The joy of the elect will be darkened forever by the torment in
hell of their relatives and friends. Only the most egotistic people can be happy
while other people suffer. The Christian values are profoundly inconsistent if
happiness in heaven and sufferings in hell are seen to be coexistent.
The existence of an eternal hell will perpetuate the evil in the
universe and it will influence negatively all living creatures. Hell would be
the place for evil and evil would be eternal. Perpetuating evil forever means
that God didn’t win the battle against it, and that will shadow His character
eternally. An alleged unending revenge of God against the evildoers will extend
the suffering in all existence forever and will generate exactly the opposite of
what He wanted.
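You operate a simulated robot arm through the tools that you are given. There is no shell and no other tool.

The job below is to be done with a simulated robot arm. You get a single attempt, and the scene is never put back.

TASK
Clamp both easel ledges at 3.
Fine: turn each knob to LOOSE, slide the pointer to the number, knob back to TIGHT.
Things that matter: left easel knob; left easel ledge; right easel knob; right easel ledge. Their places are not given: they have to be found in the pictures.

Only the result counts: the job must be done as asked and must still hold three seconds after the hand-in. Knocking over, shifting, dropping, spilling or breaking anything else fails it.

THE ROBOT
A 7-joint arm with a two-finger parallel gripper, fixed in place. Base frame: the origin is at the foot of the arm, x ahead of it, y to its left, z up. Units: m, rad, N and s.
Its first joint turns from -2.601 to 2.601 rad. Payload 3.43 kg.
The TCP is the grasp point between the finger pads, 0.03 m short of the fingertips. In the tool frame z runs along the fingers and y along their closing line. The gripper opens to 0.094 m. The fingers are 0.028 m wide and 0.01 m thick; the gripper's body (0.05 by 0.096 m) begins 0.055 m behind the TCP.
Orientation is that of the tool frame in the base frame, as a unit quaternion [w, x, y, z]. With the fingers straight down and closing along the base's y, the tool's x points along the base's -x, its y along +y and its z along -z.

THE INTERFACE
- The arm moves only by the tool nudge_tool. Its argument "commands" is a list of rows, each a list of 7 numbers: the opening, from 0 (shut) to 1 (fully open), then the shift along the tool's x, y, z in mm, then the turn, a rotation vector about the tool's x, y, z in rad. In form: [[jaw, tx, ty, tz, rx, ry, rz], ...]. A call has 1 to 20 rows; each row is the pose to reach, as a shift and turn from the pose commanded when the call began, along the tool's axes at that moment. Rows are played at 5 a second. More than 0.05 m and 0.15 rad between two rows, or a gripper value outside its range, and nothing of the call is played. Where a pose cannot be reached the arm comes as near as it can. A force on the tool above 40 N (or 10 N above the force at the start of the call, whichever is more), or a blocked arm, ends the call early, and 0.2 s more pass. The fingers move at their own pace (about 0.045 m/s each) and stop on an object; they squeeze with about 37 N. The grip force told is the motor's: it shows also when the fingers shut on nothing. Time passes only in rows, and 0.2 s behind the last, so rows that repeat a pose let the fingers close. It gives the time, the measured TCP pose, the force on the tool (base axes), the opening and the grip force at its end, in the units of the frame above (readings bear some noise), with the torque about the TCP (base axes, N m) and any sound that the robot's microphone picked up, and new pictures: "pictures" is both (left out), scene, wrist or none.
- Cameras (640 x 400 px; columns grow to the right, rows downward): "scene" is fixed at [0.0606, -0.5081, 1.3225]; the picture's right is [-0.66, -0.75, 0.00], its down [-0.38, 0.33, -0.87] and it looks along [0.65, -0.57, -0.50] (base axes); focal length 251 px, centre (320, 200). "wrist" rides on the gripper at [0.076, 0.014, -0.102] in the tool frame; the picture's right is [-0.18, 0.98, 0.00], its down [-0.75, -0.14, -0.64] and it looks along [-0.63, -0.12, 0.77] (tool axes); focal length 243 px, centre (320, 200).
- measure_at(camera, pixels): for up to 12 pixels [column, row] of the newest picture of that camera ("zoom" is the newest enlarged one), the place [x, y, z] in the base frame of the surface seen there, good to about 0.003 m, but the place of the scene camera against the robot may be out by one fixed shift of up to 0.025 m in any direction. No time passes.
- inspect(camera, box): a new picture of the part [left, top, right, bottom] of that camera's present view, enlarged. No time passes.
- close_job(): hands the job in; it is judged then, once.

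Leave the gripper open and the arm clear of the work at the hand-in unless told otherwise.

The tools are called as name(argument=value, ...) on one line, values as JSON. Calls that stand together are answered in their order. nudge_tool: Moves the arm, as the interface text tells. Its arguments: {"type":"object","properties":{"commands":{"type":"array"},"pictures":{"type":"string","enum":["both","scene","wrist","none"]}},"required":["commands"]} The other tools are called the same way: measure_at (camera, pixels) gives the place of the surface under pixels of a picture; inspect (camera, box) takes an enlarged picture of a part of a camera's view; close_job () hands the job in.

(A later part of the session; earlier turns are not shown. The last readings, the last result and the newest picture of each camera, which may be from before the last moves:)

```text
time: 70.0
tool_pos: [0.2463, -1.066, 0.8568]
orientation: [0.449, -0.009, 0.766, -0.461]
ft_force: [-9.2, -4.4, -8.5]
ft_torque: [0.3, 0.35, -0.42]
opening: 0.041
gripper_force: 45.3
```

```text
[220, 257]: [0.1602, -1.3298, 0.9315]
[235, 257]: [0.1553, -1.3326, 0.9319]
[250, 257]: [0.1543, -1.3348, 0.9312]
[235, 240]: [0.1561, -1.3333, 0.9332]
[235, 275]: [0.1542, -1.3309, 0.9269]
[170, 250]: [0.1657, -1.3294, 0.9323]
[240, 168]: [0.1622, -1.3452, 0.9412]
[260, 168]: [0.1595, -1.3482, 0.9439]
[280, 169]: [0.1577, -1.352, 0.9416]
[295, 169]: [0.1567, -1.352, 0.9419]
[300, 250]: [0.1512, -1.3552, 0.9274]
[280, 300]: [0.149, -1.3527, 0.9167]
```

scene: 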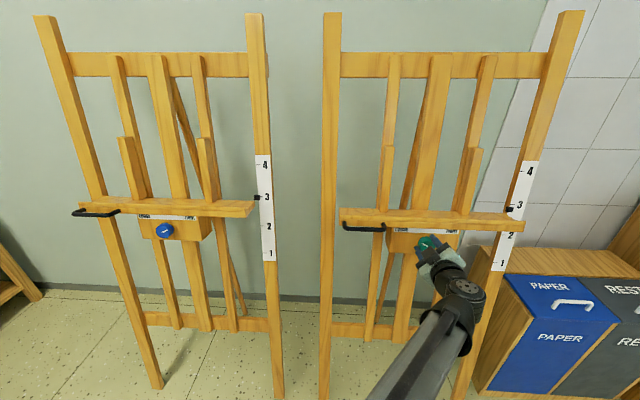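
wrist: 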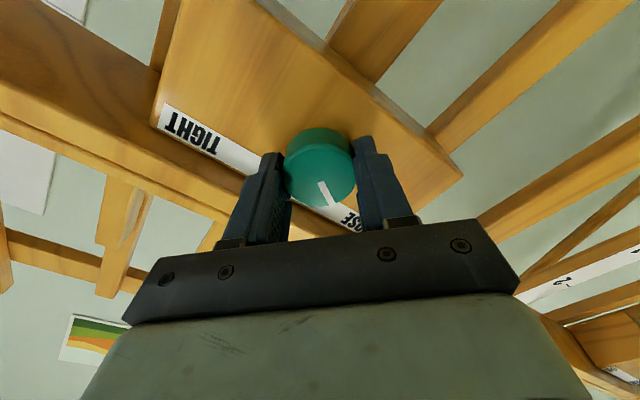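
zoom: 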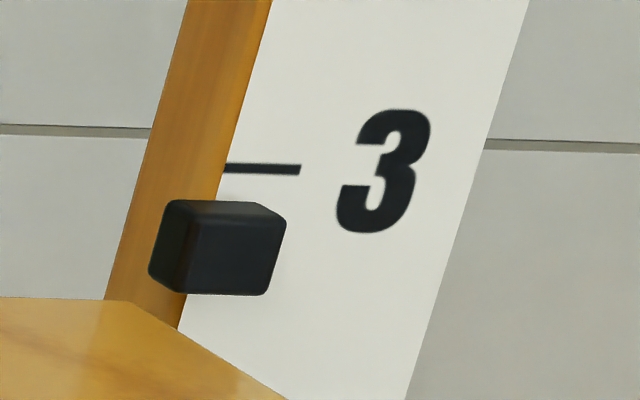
Instead of an all-comprising world of generosity and peace the
cosmos will be stained by a realm of suffering and evil.
Hell and paradise are the two sides of the same coin in the view of
classical theism and the presumption is that a human being on Earth can truly
realise the difference between them. The difference is very difficult to be
learned because we don’t find it in our nature. Not too many things can be said
about paradise and it cannot be equated with the Garden of Eden because there,
humankind wouldn’t have been happy in lack of the knowledge of good and evil. In
my opinion Jesus didn’t teach us that there is an eternal hell in the literal
sense of the word and He understood by hell, the second death or the lake of
fire in which the unbelievers will die definitively after the resurrection and
judgement.
What kind of sin in this world can justify an
eternal torment and most importantly the loss of hope? For a mortal, who did an
evil deed there is a punishment and the hope of a new beginning if he or she
wants to change her ways. In case of a condemnation to eternal hell understood
as eternal torment it wouldn’t be the hope that after a while the punishment
will end. This kind of lack of hope shadows the value of Christian religion or
of other religions which profess eternal hell. Love and hell are two
contradictory concepts which annihilate each other and the sum of them is zero.
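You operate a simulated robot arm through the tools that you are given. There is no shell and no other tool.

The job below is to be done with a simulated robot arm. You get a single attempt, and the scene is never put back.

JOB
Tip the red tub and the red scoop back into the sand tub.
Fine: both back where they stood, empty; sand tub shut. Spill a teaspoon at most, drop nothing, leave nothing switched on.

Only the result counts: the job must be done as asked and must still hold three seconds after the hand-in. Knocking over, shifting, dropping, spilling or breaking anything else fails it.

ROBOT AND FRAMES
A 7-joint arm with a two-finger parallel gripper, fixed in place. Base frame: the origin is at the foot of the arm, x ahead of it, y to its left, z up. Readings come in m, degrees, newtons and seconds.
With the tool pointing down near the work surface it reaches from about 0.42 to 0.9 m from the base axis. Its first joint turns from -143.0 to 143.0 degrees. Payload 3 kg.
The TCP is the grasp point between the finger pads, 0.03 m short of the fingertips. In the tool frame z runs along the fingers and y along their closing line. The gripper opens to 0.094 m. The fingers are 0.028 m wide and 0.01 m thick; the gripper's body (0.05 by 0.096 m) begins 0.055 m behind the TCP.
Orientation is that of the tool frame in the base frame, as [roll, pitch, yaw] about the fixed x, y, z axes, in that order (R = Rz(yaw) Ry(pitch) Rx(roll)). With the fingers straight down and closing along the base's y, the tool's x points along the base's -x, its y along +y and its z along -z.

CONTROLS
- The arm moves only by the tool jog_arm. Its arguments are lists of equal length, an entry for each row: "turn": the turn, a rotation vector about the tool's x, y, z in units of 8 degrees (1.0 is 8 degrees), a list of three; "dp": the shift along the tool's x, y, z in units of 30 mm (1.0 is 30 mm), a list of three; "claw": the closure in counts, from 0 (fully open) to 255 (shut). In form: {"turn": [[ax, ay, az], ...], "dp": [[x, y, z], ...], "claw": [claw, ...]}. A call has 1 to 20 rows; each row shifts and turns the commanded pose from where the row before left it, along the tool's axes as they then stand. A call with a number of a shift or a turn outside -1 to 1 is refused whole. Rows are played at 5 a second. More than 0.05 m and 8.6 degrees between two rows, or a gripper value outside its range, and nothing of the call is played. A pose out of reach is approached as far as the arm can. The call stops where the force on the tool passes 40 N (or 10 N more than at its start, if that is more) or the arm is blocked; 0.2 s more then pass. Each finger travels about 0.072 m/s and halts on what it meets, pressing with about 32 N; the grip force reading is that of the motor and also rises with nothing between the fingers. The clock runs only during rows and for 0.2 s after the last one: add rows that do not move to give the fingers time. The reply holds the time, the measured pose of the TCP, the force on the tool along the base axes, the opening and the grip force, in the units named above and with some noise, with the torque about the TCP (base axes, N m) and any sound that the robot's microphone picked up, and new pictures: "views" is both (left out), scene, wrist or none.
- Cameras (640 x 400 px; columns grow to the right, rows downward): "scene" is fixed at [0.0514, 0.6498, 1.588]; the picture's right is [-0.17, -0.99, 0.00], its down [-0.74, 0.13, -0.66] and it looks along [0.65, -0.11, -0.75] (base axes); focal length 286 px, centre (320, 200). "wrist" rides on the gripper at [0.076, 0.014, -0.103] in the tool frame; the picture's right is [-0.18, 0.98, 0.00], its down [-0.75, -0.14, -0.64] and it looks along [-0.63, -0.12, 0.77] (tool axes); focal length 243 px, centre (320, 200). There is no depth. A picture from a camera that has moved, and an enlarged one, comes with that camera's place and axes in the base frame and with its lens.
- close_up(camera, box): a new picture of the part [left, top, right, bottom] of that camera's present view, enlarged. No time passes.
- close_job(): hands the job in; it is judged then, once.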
No human error made in this complicated life on Earth should attract such punishment.
Another problem comes from the opinion of many people who consider
that Satan will torment the sinners in hell. Why would Satan do that? Why would
he torment his “followers” in hell? It is nonsensical to think that Satan will
torment his friends in hell only to fulfil God’s wish and to obey His commands
because Satan is His enemy and doesn’t obey His commands. Probably God will not
have any authority over the hell in the future if it is real, because if He had
such authority He would be responsible for every evil which happens in that
place. If God is considered by the classical theists as not being responsible
for evil, why would He behave in a way to make Himself responsible for the
sufferings of billions of human beings in the future? The classical theistic
view on Christianity is profoundly incongruent at this chapter also.
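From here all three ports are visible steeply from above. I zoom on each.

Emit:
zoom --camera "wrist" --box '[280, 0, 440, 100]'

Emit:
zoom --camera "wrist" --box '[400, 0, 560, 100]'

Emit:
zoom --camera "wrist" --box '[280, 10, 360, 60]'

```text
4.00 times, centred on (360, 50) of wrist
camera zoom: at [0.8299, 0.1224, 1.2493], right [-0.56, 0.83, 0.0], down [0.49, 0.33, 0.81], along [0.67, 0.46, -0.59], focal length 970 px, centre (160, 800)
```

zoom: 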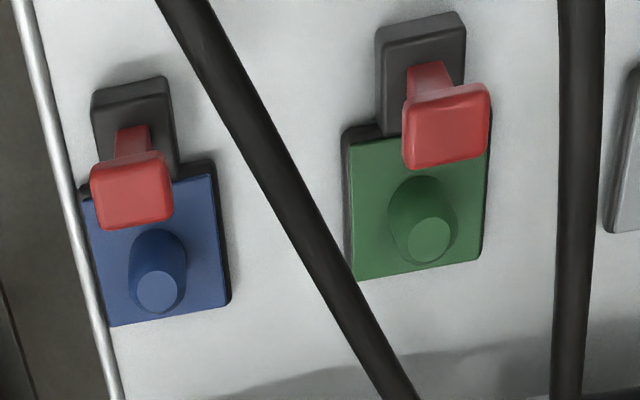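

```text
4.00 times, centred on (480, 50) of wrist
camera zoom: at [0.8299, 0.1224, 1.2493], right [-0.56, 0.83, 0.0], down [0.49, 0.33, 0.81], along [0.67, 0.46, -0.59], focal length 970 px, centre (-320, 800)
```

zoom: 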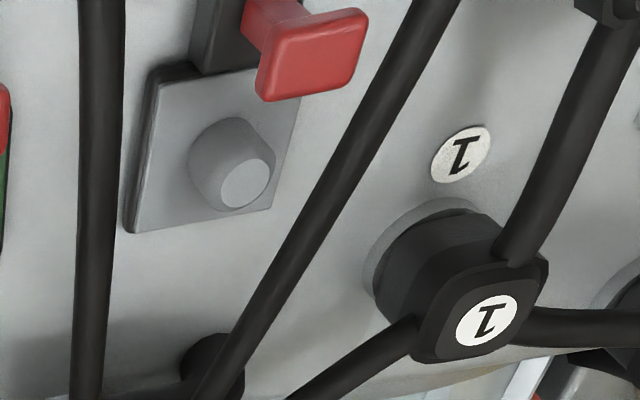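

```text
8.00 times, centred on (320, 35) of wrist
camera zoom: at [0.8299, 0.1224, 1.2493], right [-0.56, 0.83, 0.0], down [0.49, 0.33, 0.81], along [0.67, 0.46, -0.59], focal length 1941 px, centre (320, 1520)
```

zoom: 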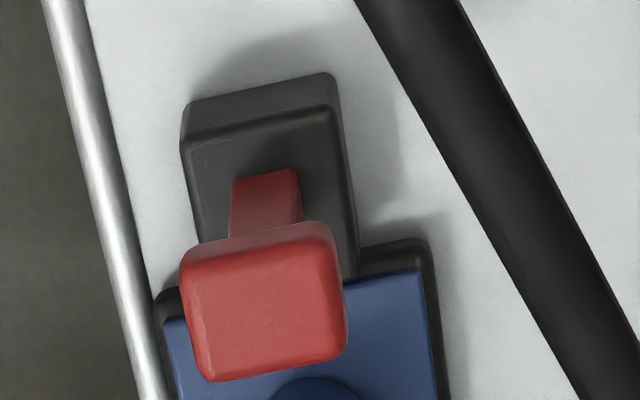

On one side God is seen as not being responsible for the evil in
the world but on the other side He is presented as the Person who created hell
as a mechanism which will produce suffering for billions of human beings. All
efforts through which the classical theist commentators try to exonerate God of
any guilt for the evil in the world are erased by the theory of the eternal
hell.
The question of the evil has at least two branches, one being the
cause of the evil happening in the world and another one being the evil which
allegedly will happen to many in the eternal hell. Suffering for eternity will
overpass any possible sufferings which can happen on Earth and for the existence
of the eternal hell, none other than God would be responsible.
If God doesn’t suffer to see evil because His eyes are very pure,
how could He oversee what Satan will do in hell? If God cannot see evil He will
not verify what Satan will do in hell.
“13 Your eyes are too pure to behold evil, and you cannot look on
wrongdoing; why do you look on the treacherous, and are silent when the wicked
swallow those more righteous than they?” (Habakkuk 1; 13 NRSV)
If God’s eyes are too pure to behold evil why
did He send Saul to depopulate a territory and to kill even the animals?
This is a strange situation but also a contradiction of the Bible.
Can genocide be justified when done for higher religious purposes? Is genocide
always evil or can it sometimes be good if it is committed in God’s service?
After all, in the O.T. there are many examples when God would have committed
genocide in the name of higher principles. In my view genocide can never be used
for religious purposes and is always evil. Regardless of which would be the
moral ideals to attain, someone who uses genocide cannot be right. We have to
choose between a just and generous God and a divinity that uses genocide to
attain His purposes because they both are comprised by the pages of the same
Bible.
Was there any justification for Stalin to use genocide? He
allegedly followed high social ideals but the result was a disaster. The image
of God from the O.T. is either false and was generated by the authors of the
biblical texts for social and political reasons, or He in the O.T. wasn’t the
same as the Father presented by Jesus. Such a God who committed genocide in the
O.T. wouldn’t have any moral legitimacy to condemn a human being to eternal
torment in hell for any kind of sin. If He did it in virtue of His power what is
the basis to consider Him just? An All-powerful God has the means to attain His
goals without committing genocide and this is the measure of His power.
God’s sovereignty comes from the situation in which He would have
created humankind. If the stories of creation are mythology and not facts, God
didn’t create humankind but it originated in the evolution of nature. If this is
true and I think it is, God’s authority to destroy humankind through genocide,
for example in case of the alleged Flood, can be questioned. Even if God had a
contribution to the emergence of humankind on Earth He wasn’t disobeyed by Adam
and Eve and therefore He doesn’t have any legitimacy to judge human nature.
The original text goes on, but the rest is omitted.